(YOUR INSTRUCTIONS): What does the text extract say from "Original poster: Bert" through "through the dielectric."? Give the exact wording.

# START OF DATA BLOCK

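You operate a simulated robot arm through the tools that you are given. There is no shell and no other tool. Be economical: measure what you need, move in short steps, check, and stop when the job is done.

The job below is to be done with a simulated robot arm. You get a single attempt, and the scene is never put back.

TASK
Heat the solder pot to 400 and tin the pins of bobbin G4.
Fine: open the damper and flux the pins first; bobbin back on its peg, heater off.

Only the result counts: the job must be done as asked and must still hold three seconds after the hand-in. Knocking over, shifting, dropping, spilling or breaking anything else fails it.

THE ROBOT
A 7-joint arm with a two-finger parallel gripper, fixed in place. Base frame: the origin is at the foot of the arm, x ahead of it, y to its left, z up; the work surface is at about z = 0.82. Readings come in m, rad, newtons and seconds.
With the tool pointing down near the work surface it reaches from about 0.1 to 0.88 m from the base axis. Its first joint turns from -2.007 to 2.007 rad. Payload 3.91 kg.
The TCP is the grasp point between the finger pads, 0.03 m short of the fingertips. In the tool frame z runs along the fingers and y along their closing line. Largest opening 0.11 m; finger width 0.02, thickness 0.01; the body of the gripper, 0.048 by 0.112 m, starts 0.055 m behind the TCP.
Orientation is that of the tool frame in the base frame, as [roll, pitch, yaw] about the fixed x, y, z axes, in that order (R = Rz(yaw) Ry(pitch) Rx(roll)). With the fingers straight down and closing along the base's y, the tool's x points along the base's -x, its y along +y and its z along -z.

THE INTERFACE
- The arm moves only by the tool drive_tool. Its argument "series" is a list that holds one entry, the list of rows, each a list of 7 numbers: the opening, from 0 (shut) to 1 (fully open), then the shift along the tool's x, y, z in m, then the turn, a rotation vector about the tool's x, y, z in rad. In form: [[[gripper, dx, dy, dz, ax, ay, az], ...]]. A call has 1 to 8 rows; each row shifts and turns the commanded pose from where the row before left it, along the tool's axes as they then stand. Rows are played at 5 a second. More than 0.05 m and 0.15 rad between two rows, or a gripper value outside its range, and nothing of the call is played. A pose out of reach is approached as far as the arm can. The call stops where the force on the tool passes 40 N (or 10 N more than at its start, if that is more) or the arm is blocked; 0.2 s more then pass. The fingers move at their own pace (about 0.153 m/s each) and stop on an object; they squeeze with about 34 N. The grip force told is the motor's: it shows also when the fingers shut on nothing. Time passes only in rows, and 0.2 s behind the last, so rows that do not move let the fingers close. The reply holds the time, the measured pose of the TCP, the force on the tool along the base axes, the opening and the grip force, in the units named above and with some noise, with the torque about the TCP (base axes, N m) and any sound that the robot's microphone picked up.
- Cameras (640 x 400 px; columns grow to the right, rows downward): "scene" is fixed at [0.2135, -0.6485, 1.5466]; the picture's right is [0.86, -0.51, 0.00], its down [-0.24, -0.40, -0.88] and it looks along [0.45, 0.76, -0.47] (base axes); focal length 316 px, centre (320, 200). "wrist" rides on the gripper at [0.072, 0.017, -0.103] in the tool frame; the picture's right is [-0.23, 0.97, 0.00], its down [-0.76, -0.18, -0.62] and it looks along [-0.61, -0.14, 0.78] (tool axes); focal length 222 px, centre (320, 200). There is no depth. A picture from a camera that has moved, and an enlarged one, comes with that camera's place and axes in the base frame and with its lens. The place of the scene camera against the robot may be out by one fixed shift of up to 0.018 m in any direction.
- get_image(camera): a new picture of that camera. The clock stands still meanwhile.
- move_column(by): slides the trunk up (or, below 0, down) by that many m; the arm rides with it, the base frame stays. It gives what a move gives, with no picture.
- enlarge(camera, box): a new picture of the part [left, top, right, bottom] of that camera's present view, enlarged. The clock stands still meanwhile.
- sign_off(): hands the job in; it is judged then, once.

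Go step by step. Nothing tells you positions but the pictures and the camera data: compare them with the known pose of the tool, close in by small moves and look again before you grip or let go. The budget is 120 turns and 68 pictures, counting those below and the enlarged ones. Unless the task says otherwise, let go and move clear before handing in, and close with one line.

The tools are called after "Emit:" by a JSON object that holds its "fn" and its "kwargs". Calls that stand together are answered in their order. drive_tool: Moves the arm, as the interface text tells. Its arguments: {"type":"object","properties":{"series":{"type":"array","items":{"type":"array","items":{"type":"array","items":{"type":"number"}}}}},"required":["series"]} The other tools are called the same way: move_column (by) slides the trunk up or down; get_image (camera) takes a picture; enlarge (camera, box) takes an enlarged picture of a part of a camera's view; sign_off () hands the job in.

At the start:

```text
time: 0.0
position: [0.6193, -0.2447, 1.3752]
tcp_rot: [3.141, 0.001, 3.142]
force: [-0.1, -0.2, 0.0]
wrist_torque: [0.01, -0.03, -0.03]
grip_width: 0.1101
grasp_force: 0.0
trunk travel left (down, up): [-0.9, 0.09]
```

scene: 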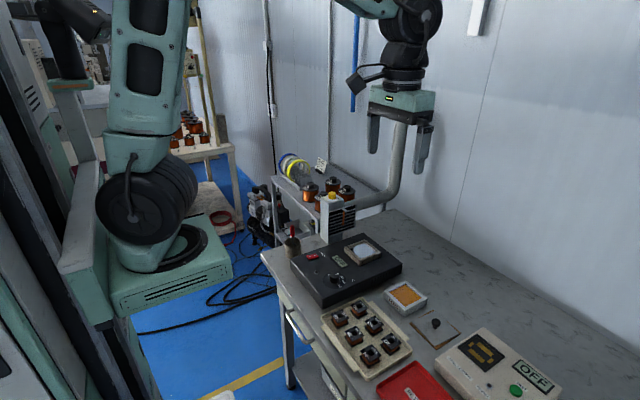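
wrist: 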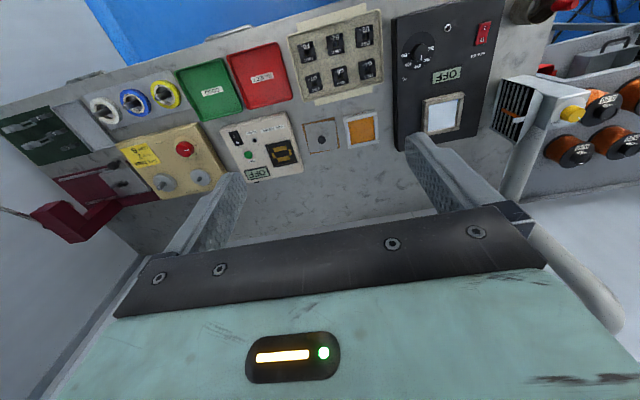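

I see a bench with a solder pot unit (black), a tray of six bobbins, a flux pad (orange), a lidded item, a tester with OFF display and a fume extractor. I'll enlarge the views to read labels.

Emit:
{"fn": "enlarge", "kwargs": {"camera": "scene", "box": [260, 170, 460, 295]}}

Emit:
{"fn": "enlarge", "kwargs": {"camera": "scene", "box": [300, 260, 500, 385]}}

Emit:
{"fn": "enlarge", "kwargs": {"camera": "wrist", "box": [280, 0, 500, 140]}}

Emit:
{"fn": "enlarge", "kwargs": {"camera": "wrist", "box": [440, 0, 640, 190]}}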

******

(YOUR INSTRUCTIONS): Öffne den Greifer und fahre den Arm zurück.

# END OF DATA BLOCK
# START OF TEXT EXTRACT

Re: Maxwell 31159 cap on eBay

["Tesla list" <tesla-at-pupman-dot-com>]

Original poster: Bert Hickman <bert.hickman-at-aquila-dot-net> 

Tesla list wrote:
>Original poster: Ed Phillips <evp-at-pacbell-dot-net>
>"If a HV pulse cap is not rated for high % voltage reversals, there is
>significant corona formation at the edge of the foils.  This corona and
>surface tracking begin to heat up the local dielectric area (di/dt) and
>will
>eventually produce enough heat to begin melting through the dielectric.
>Dielectric breakdown at the edge of the foil is the number one killer of
>HV
>pulse duty caps (according to Maxwell Sr. Engineer Bob Cooper).  Second
>on
>the list are small voids in the dielectric material, which also produce
>corona in the voids due to the different dielectric constant in the void
>material, and, again, leading to local intense heating effects that
>damage
>the dielectric.
>Pulse caps not rated for high voltage reversals literally "can't take
>the
>heat".
>Dr. Resonance"

# END OF TEXT EXTRACT

(REPLY TO THE TASK):
Original poster: Bert Hickman <bert.hickman-at-aquila-dot-net> 

Tesla list wrote:
>Original poster: Ed Phillips <evp-at-pacbell-dot-net>
>"If a HV pulse cap is not rated for high % voltage reversals, there is
>significant corona formation at the edge of the foils.  This corona and
>surface tracking begin to heat up the local dielectric area (di/dt) and
>will
>eventually produce enough heat to begin melting through the dielectric.